▶ **Your tasks**
1. Locate "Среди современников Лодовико" and "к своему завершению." in the extract to read, and write out these words with everything between them.
2. Go on with the extract to read that begins "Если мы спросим" from its last line.

**** Extract to read ****

Если мы спросим других авторов этой теории, откуда происходит и чем является этот импетус, они ответят – на последний вопрос, – что это некая тяжесть, и подлинная сила, и просто сила движения. На первый вопрос они отвечают, что эта сила происходит из формы движения. Кажется, однако, что в изучении этого вопроса сторонники такого мнения снова путают причину со следствием. Действительно, причину скорости ищут в движении, а они говорят, что эта причина является способностью или склонностью. Но если, напротив, ты спросишь их, откуда происходит эта склонность, они скажут, что она происходит из движения. Итак, последнее рассматривается либо как стремление [rapide], либо просто как движение; говоря попросту, само движение будет, таким образом, причиной своей собственной скорости; и им же оно является, если предположить, что оно есть стремление. И вновь, стало быть, в качестве причины полагается то, что в данном вопросе ими самими предполагается как следствие.
Среди современников Лодовико Буккафига считает, что движущееся тело колеблет и некоторым образом сжимает всю среду, равно как оно колеблет ближайшую часть среды и толкает ее. Последняя после этого сообщает свое движение другим смежным частям, и тело движимо последними, также колеблемыми. И так как они располагаются впереди тела, его движение происходит легче. Но поскольку к концу движения движущий тело импетус увеличивается, воздух также с большей легкостью воспринимает движение. Отсюда получается, что движение становится быстрее к своему завершению.
Другие добавляют еще подталкивающее действие воздуха, который, непрерывно следуя за телом, двигает его вперед – оттого его движение и становится быстрее. Это обычно подкрепляют ссылками на многочисленные цитаты из Аристотеля, выдернутые как из восьмой книги «Физики», так и из четвертой книги трактата «О небе», в которых упоминается об этом подталкивании. Контекст Аристотеля, однако, противоположен этой интерпретации. Ведь он говорит, что движение становится быстрее к концу по причине прибавления тяжести. На это они отвечают, что на самом деле идея Аристотеля заключается не в этом, но что он говорил так для простоты и что они в этом пункте не принимают авторитета текстов Аристотеля. Впрочем, мы будем отстаивать истинность этих утверждений вместо него. Вместе с тем мы собираемся показать, что доктрина, которой они учат, ложна. Поскольку, прежде всего, кажется, что они впадают в то же заблуждение, что и святой Фома и Альберт, которые допускали побочный импетус в качестве причины скорости. То есть они путали следствие и причину; действительно, они считают подталкивающее действие воздуха причиной скорости, хотя это подталкивание происходит от тела. Кроме того, можно задаться вопросом, откуда тела извлекают силу для того, чтобы толкать воздух, и толкать его тем сильнее, чем дольше они движутся. Так как более сильные толчки происходят от большей скорости, причиной этого явления будут, таким образом, не толчки, как они говорят, а скорость. И наконец, этой причиной будет тяжесть, от которой они отказываются: так как то, что движется быстрее всего, является наиболее тяжелым, и если среда сперва стеснена, то причиной тому является тяжесть; последняя прежде будет действовать в предмете, который тяжел или легок сам по себе [simpliciter], чем в том, который является таким лишь случайным образом. В действительности если эта тяжесть или скорость являются лишь привходящими, почему они постепенно не уменьшаются? Сюда добавляется также то, что части среды толкают по мере того, как толкают их самих, и тем меньше, чем дальше они находятся от источника движения. Действительно, естественный двигатель постепенно ослабевает, если только он не приводит предмет к его форме, что, конечно же, нельзя сказать об этом источнике движения.

**** Data segment ****

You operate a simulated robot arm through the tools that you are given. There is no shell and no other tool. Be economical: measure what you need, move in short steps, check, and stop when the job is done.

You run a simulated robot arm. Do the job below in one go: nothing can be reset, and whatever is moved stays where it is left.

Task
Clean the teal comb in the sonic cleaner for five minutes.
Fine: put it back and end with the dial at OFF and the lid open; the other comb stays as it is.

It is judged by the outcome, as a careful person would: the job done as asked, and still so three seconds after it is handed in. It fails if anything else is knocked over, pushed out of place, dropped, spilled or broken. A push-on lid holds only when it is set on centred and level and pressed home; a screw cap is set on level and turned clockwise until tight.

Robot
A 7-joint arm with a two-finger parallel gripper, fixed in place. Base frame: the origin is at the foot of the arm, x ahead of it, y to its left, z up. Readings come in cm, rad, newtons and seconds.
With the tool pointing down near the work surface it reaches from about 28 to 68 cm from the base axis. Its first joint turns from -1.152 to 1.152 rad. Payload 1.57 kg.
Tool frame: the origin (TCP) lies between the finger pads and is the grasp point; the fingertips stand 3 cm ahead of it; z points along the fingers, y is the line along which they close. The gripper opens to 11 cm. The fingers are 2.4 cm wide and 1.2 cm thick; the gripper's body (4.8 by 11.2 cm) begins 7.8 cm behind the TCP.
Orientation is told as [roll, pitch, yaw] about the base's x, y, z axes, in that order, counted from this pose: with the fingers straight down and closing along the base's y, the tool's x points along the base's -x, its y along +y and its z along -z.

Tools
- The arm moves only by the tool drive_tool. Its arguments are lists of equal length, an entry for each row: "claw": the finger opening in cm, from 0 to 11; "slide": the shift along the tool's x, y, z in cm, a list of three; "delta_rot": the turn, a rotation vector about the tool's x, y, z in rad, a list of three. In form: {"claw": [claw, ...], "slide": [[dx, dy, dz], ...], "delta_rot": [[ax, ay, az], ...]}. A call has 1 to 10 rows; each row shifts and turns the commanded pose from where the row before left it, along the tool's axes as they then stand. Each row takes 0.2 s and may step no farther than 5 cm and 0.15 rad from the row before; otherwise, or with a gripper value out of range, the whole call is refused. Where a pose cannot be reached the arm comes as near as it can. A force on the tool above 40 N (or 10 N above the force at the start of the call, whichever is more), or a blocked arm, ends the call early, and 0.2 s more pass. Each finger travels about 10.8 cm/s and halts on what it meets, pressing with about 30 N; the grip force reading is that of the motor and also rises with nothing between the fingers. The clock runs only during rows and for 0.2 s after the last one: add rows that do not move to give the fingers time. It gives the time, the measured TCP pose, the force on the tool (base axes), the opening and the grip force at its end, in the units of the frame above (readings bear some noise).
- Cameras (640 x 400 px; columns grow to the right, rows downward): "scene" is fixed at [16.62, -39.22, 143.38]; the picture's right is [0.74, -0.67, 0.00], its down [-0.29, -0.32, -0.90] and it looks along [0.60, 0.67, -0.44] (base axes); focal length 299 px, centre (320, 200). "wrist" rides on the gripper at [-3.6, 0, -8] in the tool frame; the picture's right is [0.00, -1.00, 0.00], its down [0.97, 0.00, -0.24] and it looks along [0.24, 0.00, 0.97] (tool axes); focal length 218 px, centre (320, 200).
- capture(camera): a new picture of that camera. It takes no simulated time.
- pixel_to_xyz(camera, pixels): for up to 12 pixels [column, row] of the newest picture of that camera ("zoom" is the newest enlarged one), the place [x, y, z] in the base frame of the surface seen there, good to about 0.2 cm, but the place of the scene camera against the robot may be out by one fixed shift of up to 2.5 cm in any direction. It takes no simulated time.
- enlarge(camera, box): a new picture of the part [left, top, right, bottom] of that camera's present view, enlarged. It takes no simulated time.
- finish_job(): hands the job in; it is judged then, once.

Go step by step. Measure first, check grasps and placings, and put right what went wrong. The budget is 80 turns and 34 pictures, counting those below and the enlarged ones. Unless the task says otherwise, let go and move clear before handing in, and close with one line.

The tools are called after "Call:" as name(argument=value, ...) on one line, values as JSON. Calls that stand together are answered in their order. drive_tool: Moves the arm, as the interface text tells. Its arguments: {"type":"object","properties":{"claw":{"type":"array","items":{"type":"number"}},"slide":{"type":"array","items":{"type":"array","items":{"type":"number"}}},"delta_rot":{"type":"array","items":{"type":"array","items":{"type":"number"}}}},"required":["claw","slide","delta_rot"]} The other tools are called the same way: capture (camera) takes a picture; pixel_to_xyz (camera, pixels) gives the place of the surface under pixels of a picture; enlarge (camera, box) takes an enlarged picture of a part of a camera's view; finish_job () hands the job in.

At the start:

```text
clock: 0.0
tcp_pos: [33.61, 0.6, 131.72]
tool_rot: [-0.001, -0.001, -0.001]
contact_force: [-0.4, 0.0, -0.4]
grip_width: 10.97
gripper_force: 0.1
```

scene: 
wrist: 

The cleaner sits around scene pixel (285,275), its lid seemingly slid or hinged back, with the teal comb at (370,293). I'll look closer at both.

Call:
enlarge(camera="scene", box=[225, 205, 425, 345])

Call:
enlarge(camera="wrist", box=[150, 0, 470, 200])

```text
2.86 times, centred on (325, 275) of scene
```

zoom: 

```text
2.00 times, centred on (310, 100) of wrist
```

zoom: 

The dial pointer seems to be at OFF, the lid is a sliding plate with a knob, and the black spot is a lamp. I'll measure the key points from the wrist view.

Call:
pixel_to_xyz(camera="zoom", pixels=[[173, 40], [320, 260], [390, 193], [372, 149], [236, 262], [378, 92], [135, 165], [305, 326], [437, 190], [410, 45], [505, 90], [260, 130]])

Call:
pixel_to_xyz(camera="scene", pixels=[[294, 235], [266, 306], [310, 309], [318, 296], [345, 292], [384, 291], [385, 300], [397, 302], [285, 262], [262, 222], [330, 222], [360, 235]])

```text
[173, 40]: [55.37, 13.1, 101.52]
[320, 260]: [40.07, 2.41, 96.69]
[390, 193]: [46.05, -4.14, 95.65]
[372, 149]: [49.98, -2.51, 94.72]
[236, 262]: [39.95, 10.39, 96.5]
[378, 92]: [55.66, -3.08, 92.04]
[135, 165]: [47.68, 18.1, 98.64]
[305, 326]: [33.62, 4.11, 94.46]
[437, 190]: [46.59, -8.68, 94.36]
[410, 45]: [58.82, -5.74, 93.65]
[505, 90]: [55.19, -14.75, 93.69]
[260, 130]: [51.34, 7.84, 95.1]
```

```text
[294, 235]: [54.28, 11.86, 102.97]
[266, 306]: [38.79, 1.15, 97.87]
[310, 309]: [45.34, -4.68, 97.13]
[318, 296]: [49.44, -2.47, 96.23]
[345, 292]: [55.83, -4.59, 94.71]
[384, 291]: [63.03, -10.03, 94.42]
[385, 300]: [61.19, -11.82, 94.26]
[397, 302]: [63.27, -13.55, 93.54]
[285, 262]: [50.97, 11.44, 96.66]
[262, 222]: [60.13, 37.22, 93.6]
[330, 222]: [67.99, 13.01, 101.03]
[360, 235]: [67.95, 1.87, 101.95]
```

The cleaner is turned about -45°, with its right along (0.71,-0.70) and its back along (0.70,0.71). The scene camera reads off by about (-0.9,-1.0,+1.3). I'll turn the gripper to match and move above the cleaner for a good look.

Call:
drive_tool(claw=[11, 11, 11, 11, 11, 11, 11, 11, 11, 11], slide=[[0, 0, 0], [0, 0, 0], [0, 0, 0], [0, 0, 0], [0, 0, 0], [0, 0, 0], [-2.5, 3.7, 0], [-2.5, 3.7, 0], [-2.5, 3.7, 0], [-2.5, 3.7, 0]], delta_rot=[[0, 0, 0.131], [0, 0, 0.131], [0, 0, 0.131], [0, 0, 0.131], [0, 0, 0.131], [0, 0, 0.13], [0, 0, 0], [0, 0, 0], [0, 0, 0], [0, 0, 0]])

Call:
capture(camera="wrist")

****

▶ **Results by task**
1.
Среди современников Лодовико Буккафига считает, что движущееся тело колеблет и некоторым образом сжимает всю среду, равно как оно колеблет ближайшую часть среды и толкает ее. Последняя после этого сообщает свое движение другим смежным частям, и тело движимо последними, также колеблемыми. И так как они располагаются впереди тела, его движение происходит легче. Но поскольку к концу движения движущий тело импетус увеличивается, воздух также с большей легкостью воспринимает движение. Отсюда получается, что движение становится быстрее к своему завершению.

2.
Бонамико далее объясняет, почему феномен ветра не противоречит этому предположению69: ветер – это нечто очень сложное и состоящее из движения воздуха и паров, которые являются для него истинной причиной скорости ветра. Также он считает, что, вообще говоря, побочный импетус не может объяснять ускорение, поскольку он возникает из него, и что следует, напротив, допускать, что в движущемся теле еще до движения есть импетус.
Кроме того, не отвергает ли Аристотель утверждения тех, кто полагает, что движение ускоряется именно за счет толчков, поскольку в этом случае оно бы замедлялось к концу, а вовсе не увеличивало бы скорость, и поскольку меньшее тело легче приводилось бы в движение, чем большее. Таким образом, кажется, что тяжесть есть причина скорости, коль скоро то, что тяжелее, падает быстрее. И если во многих местах [в своих текстах] Аристотель помещает эту отталкивающую силу в воздухе, так это потому, что именно ее природа использует при движении снарядов; но мы говорим здесь о естественном движении. Я заключаю, таким образом, что, пытаясь доказать, что движение свойственно стихии по определению, они приписывают движению причину, которая движется по совпадению: на самом деле они хотят считать, что тело движимо средой. Однако такое движение является передаваемым – т. е. движением по совпадению. Потому, желая отойти от Аристотеля, они впадают в заблуждение.
В замечательном изложении Бонамико нам предлагается содержательный обзор затруднений и критики, с которыми сталкивается аристотелевская физика. Тем не менее он не всегда очень точен70 и не очень полон71 – ни в отношении средневековых авторов, ни даже в том, что касается современников. Так, если он упоминает Буккафигу, пересказывает Скалигера72, он ни слова не говорит ни о Тарталье, ни о Кардано, ни даже о Бенедетти. И если можно допустить, что по крайней мере Кардано (который принимает в разных произведениях две противоположные точки зрения) и даже Тарталья не привнесли чего-либо существенного в физику импетуса, то это отнюдь не будет верно в отношении Бенедетти; потому нам следует уделить ему внимание.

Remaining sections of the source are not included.